- **Supplied material**
____

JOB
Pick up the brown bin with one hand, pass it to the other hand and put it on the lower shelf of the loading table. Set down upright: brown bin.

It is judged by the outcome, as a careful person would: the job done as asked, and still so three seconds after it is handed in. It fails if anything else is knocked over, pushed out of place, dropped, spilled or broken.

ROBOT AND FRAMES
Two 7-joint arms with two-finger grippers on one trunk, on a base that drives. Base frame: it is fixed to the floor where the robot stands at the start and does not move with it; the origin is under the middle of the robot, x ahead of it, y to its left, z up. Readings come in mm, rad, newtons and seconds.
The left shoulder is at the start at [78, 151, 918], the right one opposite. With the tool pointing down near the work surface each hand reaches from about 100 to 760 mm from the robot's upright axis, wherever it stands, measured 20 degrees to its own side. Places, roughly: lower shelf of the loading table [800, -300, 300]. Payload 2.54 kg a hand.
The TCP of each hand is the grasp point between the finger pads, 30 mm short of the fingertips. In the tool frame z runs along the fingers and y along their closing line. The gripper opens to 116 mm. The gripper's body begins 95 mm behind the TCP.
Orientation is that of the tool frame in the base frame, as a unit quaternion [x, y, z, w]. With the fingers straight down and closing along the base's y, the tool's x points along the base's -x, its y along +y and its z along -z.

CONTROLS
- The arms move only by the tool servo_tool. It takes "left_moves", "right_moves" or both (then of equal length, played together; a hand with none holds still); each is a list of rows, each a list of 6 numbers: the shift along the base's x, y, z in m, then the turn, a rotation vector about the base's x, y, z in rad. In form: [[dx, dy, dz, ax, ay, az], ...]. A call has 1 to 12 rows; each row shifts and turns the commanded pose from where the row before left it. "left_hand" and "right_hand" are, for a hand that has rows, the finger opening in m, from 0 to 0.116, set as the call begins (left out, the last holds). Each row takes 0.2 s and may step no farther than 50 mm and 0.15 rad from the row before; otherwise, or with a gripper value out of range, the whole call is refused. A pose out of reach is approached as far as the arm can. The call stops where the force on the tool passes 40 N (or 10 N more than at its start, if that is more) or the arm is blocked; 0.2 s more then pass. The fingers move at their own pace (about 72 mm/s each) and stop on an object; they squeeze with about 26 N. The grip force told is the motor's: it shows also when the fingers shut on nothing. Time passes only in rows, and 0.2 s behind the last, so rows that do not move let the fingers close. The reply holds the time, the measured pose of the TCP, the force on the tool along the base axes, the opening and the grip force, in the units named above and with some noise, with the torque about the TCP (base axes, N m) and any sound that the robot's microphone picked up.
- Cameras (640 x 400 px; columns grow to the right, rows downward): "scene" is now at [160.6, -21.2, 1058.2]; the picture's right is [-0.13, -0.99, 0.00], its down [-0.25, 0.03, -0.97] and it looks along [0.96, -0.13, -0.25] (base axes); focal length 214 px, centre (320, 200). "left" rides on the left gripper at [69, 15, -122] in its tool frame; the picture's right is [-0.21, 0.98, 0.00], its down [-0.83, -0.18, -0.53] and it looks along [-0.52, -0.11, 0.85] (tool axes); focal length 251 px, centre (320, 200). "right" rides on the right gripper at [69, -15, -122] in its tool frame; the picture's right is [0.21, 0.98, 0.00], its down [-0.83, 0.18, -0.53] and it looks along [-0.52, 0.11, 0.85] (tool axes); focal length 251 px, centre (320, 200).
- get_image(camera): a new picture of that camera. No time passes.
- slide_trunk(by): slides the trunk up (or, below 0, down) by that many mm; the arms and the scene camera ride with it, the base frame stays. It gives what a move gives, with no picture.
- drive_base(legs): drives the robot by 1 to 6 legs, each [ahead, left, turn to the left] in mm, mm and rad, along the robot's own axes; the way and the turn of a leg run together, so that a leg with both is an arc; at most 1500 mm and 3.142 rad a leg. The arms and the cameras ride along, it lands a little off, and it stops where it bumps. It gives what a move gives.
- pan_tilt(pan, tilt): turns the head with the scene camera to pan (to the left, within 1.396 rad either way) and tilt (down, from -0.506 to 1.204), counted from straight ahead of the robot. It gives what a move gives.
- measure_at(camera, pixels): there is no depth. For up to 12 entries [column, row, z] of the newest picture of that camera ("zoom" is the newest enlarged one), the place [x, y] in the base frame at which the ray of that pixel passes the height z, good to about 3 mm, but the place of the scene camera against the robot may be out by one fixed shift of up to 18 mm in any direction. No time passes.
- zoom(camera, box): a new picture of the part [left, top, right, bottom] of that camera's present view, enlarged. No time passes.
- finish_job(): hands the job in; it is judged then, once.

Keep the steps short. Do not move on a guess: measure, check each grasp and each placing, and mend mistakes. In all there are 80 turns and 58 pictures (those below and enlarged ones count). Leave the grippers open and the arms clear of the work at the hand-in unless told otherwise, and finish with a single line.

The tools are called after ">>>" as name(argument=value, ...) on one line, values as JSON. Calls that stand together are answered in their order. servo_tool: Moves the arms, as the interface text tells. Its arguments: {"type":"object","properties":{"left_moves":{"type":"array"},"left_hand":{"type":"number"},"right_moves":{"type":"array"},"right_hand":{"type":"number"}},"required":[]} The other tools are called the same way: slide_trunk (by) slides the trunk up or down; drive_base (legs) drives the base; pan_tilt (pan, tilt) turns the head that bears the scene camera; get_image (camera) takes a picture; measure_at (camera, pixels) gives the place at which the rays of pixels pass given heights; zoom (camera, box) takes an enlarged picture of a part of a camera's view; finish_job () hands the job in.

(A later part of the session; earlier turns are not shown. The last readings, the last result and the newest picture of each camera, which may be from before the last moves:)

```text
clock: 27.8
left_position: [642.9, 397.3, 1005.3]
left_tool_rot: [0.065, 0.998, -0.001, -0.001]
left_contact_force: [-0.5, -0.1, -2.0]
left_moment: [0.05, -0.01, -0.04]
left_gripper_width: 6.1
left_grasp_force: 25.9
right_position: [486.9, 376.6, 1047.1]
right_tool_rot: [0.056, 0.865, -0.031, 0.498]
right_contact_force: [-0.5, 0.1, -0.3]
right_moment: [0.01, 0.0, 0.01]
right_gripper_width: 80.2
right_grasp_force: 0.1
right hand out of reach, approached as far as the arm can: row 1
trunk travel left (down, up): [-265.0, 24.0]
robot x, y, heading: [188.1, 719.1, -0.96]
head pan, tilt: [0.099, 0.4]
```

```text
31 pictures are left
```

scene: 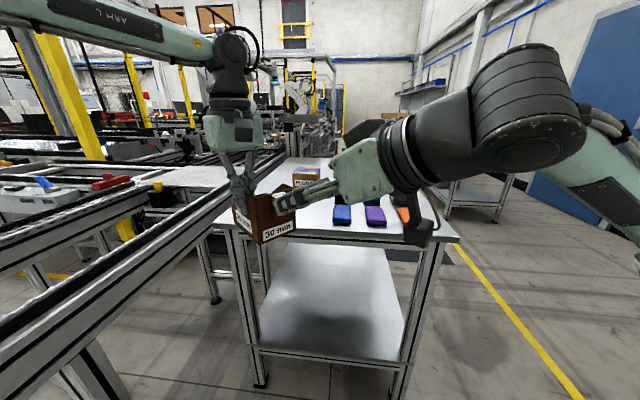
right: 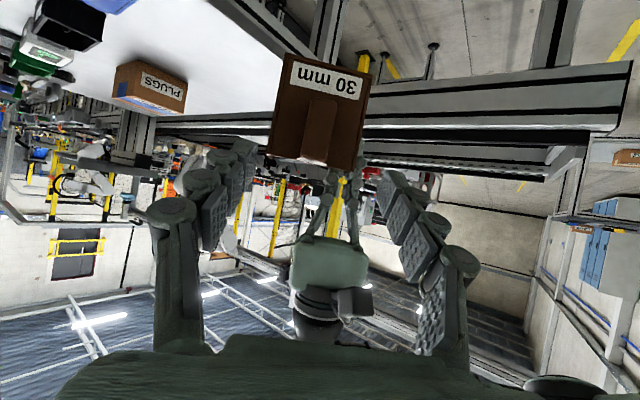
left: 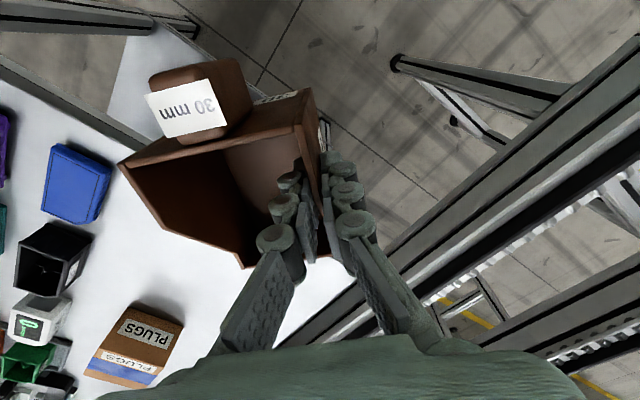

____

- **The problem**
Using the data above, write out every line exactly, leaving the images behind.

- **Finished task**
JOB
Pick up the brown bin with one hand, pass it to the other hand and put it on the lower shelf of the loading table. Set down upright: brown bin.

It is judged by the outcome, as a careful person would: the job done as asked, and still so three seconds after it is handed in. It fails if anything else is knocked over, pushed out of place, dropped, spilled or broken.

ROBOT AND FRAMES
Two 7-joint arms with two-finger grippers on one trunk, on a base that drives. Base frame: it is fixed to the floor where the robot stands at the start and does not move with it; the origin is under the middle of the robot, x ahead of it, y to its left, z up. Readings come in mm, rad, newtons and seconds.
The left shoulder is at the start at [78, 151, 918], the right one opposite. With the tool pointing down near the work surface each hand reaches from about 100 to 760 mm from the robot's upright axis, wherever it stands, measured 20 degrees to its own side. Places, roughly: lower shelf of the loading table [800, -300, 300]. Payload 2.54 kg a hand.
The TCP of each hand is the grasp point between the finger pads, 30 mm short of the fingertips. In the tool frame z runs along the fingers and y along their closing line. The gripper opens to 116 mm. The gripper's body begins 95 mm behind the TCP.
Orientation is that of the tool frame in the base frame, as a unit quaternion [x, y, z, w]. With the fingers straight down and closing along the base's y, the tool's x points along the base's -x, its y along +y and its z along -z.

CONTROLS
- The arms move only by the tool servo_tool. It takes "left_moves", "right_moves" or both (then of equal length, played together; a hand with none holds still); each is a list of rows, each a list of 6 numbers: the shift along the base's x, y, z in m, then the turn, a rotation vector about the base's x, y, z in rad. In form: [[dx, dy, dz, ax, ay, az], ...]. A call has 1 to 12 rows; each row shifts and turns the commanded pose from where the row before left it. "left_hand" and "right_hand" are, for a hand that has rows, the finger opening in m, from 0 to 0.116, set as the call begins (left out, the last holds). Each row takes 0.2 s and may step no farther than 50 mm and 0.15 rad from the row before; otherwise, or with a gripper value out of range, the whole call is refused. A pose out of reach is approached as far as the arm can. The call stops where the force on the tool passes 40 N (or 10 N more than at its start, if that is more) or the arm is blocked; 0.2 s more then pass. The fingers move at their own pace (about 72 mm/s each) and stop on an object; they squeeze with about 26 N. The grip force told is the motor's: it shows also when the fingers shut on nothing. Time passes only in rows, and 0.2 s behind the last, so rows that do not move let the fingers close. The reply holds the time, the measured pose of the TCP, the force on the tool along the base axes, the opening and the grip force, in the units named above and with some noise, with the torque about the TCP (base axes, N m) and any sound that the robot's microphone picked up.
- Cameras (640 x 400 px; columns grow to the right, rows downward): "scene" is now at [160.6, -21.2, 1058.2]; the picture's right is [-0.13, -0.99, 0.00], its down [-0.25, 0.03, -0.97] and it looks along [0.96, -0.13, -0.25] (base axes); focal length 214 px, centre (320, 200). "left" rides on the left gripper at [69, 15, -122] in its tool frame; the picture's right is [-0.21, 0.98, 0.00], its down [-0.83, -0.18, -0.53] and it looks along [-0.52, -0.11, 0.85] (tool axes); focal length 251 px, centre (320, 200). "right" rides on the right gripper at [69, -15, -122] in its tool frame; the picture's right is [0.21, 0.98, 0.00], its down [-0.83, 0.18, -0.53] and it looks along [-0.52, 0.11, 0.85] (tool axes); focal length 251 px, centre (320, 200).
- get_image(camera): a new picture of that camera. No time passes.
- slide_trunk(by): slides the trunk up (or, below 0, down) by that many mm; the arms and the scene camera ride with it, the base frame stays. It gives what a move gives, with no picture.
- drive_base(legs): drives the robot by 1 to 6 legs, each [ahead, left, turn to the left] in mm, mm and rad, along the robot's own axes; the way and the turn of a leg run together, so that a leg with both is an arc; at most 1500 mm and 3.142 rad a leg. The arms and the cameras ride along, it lands a little off, and it stops where it bumps. It gives what a move gives.
- pan_tilt(pan, tilt): turns the head with the scene camera to pan (to the left, within 1.396 rad either way) and tilt (down, from -0.506 to 1.204), counted from straight ahead of the robot. It gives what a move gives.
- measure_at(camera, pixels): there is no depth. For up to 12 entries [column, row, z] of the newest picture of that camera ("zoom" is the newest enlarged one), the place [x, y] in the base frame at which the ray of that pixel passes the height z, good to about 3 mm, but the place of the scene camera against the robot may be out by one fixed shift of up to 18 mm in any direction. No time passes.
- zoom(camera, box): a new picture of the part [left, top, right, bottom] of that camera's present view, enlarged. No time passes.
- finish_job(): hands the job in; it is judged then, once.

Keep the steps short. Do not move on a guess: measure, check each grasp and each placing, and mend mistakes. In all there are 80 turns and 58 pictures (those below and enlarged ones count). Leave the grippers open and the arms clear of the work at the hand-in unless told otherwise, and finish with a single line.

The tools are called after ">>>" as name(argument=value, ...) on one line, values as JSON. Calls that stand together are answered in their order. servo_tool: Moves the arms, as the interface text tells. Its arguments: {"type":"object","properties":{"left_moves":{"type":"array"},"left_hand":{"type":"number"},"right_moves":{"type":"array"},"right_hand":{"type":"number"}},"required":[]} The other tools are called the same way: slide_trunk (by) slides the trunk up or down; drive_base (legs) drives the base; pan_tilt (pan, tilt) turns the head that bears the scene camera; get_image (camera) takes a picture; measure_at (camera, pixels) gives the place at which the rays of pixels pass given heights; zoom (camera, box) takes an enlarged picture of a part of a camera's view; finish_job () hands the job in.

(A later part of the session; earlier turns are not shown. The last readings, the last result and the newest picture of each camera, which may be from before the last moves:)

```text
clock: 27.8
left_position: [642.9, 397.3, 1005.3]
left_tool_rot: [0.065, 0.998, -0.001, -0.001]
left_contact_force: [-0.5, -0.1, -2.0]
left_moment: [0.05, -0.01, -0.04]
left_gripper_width: 6.1
left_grasp_force: 25.9
right_position: [486.9, 376.6, 1047.1]
right_tool_rot: [0.056, 0.865, -0.031, 0.498]
right_contact_force: [-0.5, 0.1, -0.3]
right_moment: [0.01, 0.0, 0.01]
right_gripper_width: 80.2
right_grasp_force: 0.1
right hand out of reach, approached as far as the arm can: row 1
trunk travel left (down, up): [-265.0, 24.0]
robot x, y, heading: [188.1, 719.1, -0.96]
head pan, tilt: [0.099, 0.4]
```

```text
31 pictures are left
```

scene: 
right: 
left: 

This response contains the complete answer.